A Study in Blue

I have been slacking on tracking my natural dyeing and since I spent most of March preparing to teach my first indigo dyeing class at Rebelle, this seemed like the perfect opportunity to start again.

My past experiences with indigo have been with the dry powder in a chemical vat, but a few months ago I discovered Jacquard's Pre-Reduced Indigo which you can buy alone or in the tie dye kit that includes the reducing agent. I'd never used the pre-reduced indigo, but I read that it is faster and more user-friendly than the more traditional forms which made it a great fit for the shop.

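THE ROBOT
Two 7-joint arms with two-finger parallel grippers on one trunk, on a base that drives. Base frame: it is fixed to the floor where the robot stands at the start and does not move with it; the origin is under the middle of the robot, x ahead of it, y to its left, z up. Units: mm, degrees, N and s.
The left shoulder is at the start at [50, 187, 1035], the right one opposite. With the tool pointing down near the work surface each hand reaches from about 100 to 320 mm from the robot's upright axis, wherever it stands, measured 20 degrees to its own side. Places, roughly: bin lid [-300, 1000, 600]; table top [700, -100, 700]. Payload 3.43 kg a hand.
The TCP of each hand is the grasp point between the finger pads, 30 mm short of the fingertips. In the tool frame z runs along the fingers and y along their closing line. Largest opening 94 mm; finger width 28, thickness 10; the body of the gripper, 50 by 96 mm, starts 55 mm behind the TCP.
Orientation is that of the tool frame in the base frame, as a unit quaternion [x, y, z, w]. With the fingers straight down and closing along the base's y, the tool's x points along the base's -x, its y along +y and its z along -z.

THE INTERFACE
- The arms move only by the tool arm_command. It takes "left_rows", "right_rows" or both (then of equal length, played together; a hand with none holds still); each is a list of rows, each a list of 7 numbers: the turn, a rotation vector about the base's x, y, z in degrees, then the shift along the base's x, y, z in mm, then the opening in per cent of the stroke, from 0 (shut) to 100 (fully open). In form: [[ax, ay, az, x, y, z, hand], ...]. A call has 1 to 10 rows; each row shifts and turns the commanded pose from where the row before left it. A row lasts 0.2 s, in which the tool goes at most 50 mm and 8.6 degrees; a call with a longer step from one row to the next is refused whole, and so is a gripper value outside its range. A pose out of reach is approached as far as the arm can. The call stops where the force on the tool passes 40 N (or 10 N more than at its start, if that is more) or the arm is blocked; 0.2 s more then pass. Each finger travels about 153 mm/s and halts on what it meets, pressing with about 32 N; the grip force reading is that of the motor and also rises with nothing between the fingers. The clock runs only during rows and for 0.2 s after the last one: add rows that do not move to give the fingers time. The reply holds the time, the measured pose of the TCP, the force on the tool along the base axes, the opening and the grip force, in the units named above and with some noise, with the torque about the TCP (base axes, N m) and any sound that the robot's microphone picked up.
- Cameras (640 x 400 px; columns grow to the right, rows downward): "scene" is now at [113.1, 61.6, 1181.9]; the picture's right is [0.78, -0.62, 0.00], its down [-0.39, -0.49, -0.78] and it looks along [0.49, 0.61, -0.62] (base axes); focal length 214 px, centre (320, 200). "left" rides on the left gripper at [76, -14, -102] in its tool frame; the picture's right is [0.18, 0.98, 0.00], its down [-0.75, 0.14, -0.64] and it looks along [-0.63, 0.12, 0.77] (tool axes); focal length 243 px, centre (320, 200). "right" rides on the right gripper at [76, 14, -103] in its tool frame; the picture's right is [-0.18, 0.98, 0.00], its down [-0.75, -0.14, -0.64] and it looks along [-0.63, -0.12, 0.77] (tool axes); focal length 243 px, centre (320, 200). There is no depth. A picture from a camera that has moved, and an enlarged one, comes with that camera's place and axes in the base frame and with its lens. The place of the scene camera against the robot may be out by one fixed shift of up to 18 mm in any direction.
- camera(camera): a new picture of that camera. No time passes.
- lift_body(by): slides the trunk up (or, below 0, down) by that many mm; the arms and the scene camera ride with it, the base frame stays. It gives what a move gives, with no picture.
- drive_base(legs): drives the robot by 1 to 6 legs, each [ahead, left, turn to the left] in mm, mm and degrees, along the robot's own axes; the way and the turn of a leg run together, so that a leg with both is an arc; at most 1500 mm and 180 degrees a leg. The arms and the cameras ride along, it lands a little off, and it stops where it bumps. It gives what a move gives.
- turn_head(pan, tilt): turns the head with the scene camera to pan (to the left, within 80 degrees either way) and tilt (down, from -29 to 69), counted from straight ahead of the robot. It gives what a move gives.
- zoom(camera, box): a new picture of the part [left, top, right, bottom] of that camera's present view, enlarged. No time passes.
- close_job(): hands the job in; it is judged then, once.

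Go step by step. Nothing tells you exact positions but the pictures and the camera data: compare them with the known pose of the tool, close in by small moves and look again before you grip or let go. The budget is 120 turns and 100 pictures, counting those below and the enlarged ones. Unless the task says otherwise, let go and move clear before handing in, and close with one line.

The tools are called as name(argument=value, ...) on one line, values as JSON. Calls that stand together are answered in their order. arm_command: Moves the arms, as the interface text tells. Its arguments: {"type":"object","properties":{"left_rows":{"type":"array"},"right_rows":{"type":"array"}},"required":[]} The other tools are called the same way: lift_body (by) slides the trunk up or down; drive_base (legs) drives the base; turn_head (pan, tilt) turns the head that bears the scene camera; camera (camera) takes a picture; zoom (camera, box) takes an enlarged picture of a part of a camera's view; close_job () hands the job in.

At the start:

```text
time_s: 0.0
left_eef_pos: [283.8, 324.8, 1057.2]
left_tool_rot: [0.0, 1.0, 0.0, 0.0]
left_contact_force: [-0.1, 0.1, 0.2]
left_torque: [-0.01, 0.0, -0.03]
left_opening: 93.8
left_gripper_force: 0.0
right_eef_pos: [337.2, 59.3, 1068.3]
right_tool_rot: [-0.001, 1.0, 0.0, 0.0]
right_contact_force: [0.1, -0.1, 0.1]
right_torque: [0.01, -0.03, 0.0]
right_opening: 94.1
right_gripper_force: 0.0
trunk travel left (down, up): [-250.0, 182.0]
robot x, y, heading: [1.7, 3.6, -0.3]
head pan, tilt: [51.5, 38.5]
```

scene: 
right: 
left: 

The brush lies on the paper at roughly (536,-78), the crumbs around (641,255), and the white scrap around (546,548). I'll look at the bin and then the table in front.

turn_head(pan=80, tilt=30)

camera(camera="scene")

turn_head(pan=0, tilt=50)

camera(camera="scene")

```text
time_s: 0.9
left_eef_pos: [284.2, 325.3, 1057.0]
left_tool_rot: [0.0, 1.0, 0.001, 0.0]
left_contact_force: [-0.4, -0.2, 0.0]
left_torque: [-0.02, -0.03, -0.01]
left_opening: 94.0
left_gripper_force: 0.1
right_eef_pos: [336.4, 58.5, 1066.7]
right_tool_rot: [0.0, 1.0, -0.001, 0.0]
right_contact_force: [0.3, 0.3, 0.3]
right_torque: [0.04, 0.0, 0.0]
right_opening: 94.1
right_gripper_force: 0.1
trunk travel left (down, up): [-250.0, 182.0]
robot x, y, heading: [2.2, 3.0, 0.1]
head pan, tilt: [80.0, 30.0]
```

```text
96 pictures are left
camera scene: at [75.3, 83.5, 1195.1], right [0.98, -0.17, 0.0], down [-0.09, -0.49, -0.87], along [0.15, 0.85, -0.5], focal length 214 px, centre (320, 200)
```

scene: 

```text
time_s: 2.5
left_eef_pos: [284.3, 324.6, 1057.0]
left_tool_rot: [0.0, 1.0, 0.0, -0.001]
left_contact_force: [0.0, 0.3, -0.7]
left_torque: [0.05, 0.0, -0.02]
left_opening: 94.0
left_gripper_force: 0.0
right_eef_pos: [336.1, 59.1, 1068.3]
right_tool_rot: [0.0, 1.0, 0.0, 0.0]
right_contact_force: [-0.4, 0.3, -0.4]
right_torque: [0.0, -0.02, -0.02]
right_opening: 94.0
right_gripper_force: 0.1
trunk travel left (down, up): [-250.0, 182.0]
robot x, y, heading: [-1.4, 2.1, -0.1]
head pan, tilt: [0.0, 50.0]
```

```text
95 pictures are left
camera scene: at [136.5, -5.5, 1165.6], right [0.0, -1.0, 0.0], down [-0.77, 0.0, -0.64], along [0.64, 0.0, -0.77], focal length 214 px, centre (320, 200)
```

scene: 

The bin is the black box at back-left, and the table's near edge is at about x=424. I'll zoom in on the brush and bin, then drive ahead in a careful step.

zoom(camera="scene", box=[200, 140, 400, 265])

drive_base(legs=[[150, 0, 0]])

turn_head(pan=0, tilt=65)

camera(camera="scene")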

Indigo is what is called a vat dye which means the dye matter is not water soluble and doesn't attach itself to fibers in it's natural state, it must be reduced. The reduction process removes the oxygen from the dye and is usually done with a chemical reducing agent (Thiourea Dioxide, also known as thiox or Spectralite) or by fermentation. The pre-reduced indigo from Jaquard comes 60% reduced so while it is possible to use it without any reduction chemicals, some reduction is required to maintain the vat for more than one use and definitely necessary when dealing with a group of dyers. Even with the wait for the soda ash and thiox to do their things, you can have a vat ready to go in 20 minutes (though if you can wait to the 45 minute mark it seems you will get better blues right off the bat.)
Shibori tea towel- just out of the vat (left) and oxidized after two dips in the indigo (right.)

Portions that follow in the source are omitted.